>> START
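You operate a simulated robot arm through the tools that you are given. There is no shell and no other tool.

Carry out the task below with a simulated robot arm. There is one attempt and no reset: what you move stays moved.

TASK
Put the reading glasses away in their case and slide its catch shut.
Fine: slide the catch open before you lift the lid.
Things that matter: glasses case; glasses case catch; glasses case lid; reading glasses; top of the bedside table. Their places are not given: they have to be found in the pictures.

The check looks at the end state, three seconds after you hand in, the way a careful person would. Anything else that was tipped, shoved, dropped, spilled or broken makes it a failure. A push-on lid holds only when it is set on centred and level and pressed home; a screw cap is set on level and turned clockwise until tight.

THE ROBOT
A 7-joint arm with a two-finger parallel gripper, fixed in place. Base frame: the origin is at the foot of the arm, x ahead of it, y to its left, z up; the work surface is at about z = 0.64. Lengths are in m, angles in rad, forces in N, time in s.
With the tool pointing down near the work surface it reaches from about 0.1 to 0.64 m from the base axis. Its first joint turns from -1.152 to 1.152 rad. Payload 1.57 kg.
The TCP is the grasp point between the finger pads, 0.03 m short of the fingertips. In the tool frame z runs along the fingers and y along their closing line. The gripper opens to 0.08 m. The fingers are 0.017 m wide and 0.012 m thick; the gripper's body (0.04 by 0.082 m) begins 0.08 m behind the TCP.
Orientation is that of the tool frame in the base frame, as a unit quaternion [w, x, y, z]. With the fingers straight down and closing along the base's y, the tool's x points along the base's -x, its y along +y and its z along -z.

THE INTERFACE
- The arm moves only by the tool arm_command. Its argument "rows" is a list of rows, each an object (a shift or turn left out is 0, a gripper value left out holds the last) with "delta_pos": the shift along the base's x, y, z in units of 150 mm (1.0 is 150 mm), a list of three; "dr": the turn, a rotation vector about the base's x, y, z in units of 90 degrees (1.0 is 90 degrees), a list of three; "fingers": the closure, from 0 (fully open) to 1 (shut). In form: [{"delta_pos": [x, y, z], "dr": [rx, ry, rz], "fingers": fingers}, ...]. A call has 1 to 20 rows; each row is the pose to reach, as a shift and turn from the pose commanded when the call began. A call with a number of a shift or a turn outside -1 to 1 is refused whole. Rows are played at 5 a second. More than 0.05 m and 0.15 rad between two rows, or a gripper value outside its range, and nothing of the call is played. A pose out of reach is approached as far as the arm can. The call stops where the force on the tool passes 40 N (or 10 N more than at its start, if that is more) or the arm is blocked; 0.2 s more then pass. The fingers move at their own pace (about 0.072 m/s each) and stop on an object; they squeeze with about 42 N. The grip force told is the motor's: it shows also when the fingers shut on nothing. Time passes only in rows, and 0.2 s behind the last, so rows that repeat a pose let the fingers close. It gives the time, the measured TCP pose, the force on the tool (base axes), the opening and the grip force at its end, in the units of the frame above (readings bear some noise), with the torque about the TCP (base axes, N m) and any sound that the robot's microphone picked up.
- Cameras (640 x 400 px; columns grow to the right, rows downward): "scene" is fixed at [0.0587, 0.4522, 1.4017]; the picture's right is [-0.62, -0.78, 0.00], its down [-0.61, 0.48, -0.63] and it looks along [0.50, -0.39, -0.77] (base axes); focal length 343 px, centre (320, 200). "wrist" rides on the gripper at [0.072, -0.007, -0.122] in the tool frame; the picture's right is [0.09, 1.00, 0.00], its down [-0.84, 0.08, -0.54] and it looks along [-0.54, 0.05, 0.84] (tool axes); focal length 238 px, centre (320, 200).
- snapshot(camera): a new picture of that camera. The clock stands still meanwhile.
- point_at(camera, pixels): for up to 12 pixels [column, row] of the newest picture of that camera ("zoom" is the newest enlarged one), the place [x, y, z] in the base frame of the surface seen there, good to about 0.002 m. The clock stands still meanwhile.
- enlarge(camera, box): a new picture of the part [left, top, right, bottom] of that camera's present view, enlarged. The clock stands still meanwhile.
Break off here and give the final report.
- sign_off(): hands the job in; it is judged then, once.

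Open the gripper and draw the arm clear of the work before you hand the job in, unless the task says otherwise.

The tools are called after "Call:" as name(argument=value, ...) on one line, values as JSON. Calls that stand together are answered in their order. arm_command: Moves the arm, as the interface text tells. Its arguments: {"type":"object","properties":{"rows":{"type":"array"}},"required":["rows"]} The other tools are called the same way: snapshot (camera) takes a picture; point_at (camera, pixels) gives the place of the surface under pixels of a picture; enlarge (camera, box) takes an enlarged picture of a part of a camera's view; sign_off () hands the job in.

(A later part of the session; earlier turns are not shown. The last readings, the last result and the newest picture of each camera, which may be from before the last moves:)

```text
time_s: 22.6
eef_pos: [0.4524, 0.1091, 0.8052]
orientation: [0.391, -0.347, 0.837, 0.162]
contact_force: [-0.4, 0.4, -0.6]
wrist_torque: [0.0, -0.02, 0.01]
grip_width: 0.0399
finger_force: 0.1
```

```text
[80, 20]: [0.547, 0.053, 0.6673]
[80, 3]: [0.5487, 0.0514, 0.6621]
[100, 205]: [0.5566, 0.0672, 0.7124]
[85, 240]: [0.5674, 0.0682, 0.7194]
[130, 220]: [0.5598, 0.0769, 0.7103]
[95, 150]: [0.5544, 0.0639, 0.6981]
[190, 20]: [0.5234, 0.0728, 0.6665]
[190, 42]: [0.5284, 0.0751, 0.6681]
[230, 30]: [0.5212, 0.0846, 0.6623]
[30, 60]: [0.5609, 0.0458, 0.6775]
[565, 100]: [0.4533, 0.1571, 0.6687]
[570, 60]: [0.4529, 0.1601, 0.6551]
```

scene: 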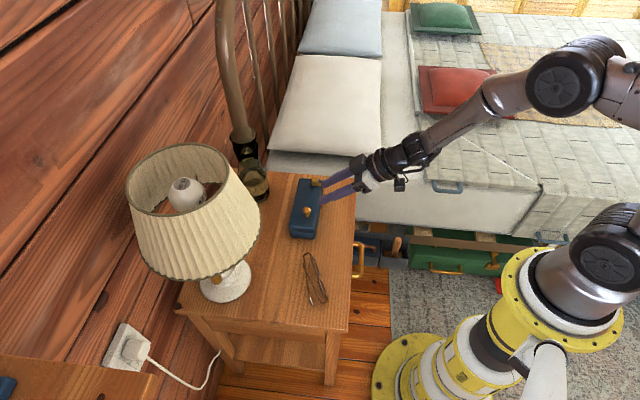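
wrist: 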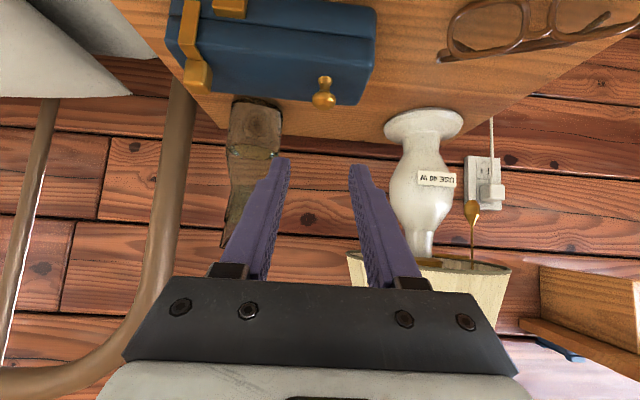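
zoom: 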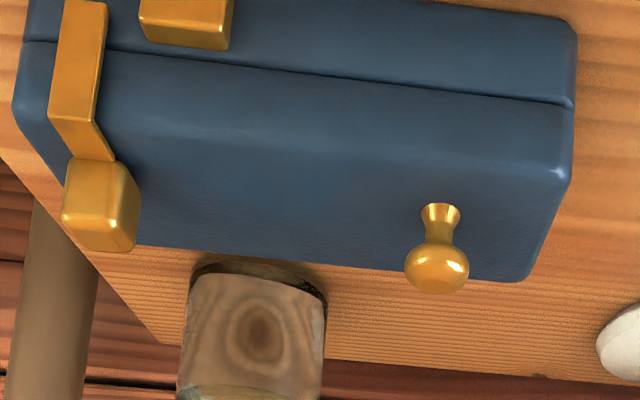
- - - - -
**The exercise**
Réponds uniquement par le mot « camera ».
>> END
Select every line where the word "slide" occurs.

**Task response**
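Put the reading glasses away in their case and slide its catch shut.
Fine: slide the catch open before you lift the lid.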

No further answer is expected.